• INSTRUCTION:
List each line of the data that holds the string "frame".

··· DATA EXCERPTS ···

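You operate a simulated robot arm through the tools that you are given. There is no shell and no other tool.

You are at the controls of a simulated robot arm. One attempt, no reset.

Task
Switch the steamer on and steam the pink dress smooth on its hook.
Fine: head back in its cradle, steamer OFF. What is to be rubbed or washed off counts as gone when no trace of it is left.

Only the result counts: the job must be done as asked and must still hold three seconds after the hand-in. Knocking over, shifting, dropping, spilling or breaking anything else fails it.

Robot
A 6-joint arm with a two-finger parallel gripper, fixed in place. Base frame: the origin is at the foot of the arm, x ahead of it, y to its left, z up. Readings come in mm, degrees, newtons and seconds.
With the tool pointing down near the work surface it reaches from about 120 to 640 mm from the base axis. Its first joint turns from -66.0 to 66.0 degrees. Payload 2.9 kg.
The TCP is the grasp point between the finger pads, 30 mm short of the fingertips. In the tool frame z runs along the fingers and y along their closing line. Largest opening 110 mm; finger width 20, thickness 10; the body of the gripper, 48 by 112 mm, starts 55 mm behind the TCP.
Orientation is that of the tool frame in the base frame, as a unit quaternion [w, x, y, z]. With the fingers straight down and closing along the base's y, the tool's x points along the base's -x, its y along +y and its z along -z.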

···
··· DATA EXCERPTS ···

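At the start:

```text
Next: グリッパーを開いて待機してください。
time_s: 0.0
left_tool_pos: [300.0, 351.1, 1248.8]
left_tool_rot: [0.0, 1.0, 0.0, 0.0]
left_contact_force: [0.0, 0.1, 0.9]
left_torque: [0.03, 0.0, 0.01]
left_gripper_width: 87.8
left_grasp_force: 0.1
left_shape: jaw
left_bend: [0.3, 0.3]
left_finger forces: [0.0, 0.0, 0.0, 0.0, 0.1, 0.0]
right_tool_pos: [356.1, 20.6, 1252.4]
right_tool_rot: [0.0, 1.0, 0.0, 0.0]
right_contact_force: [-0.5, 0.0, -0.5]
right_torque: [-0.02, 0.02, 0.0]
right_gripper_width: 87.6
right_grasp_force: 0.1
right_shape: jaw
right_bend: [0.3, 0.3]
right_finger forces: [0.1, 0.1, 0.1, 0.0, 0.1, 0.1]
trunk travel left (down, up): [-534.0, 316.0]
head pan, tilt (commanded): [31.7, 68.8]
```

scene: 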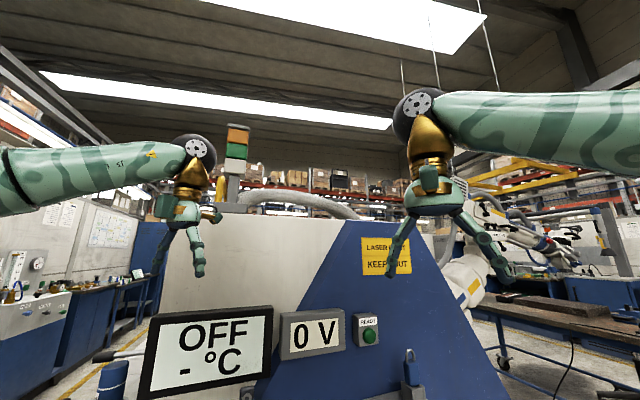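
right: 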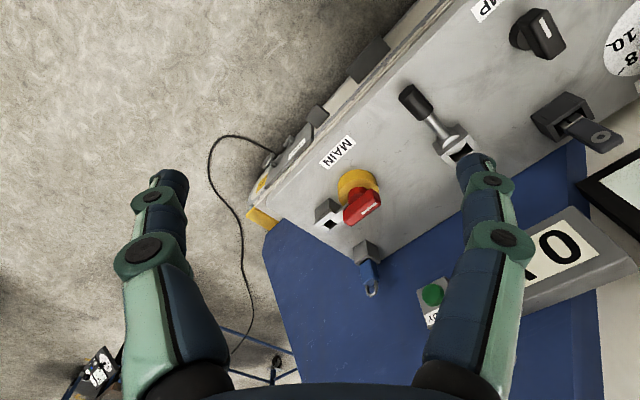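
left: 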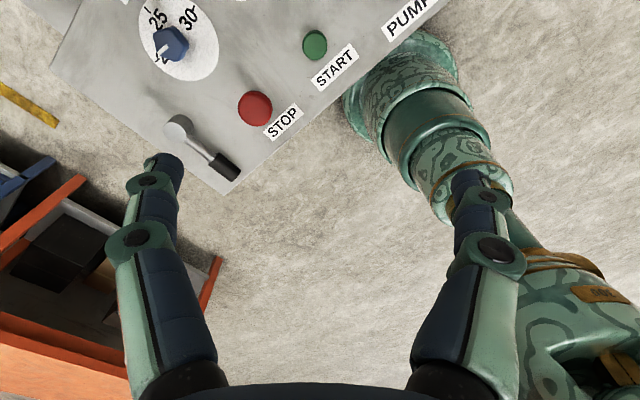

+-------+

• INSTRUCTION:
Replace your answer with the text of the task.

···

• ANSWER TO THIS TASK:
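A 6-joint arm with a two-finger parallel gripper, fixed in place. Base frame: the origin is at the foot of the arm, x ahead of it, y to its left, z up. Readings come in mm, degrees, newtons and seconds.
The TCP is the grasp point between the finger pads, 30 mm short of the fingertips. In the tool frame z runs along the fingers and y along their closing line. Largest opening 110 mm; finger width 20, thickness 10; the body of the gripper, 48 by 112 mm, starts 55 mm behind the TCP.
Orientation is that of the tool frame in the base frame, as a unit quaternion [w, x, y, z]. With the fingers straight down and closing along the base's y, the tool's x points along the base's -x, its y along +y and its z along -z.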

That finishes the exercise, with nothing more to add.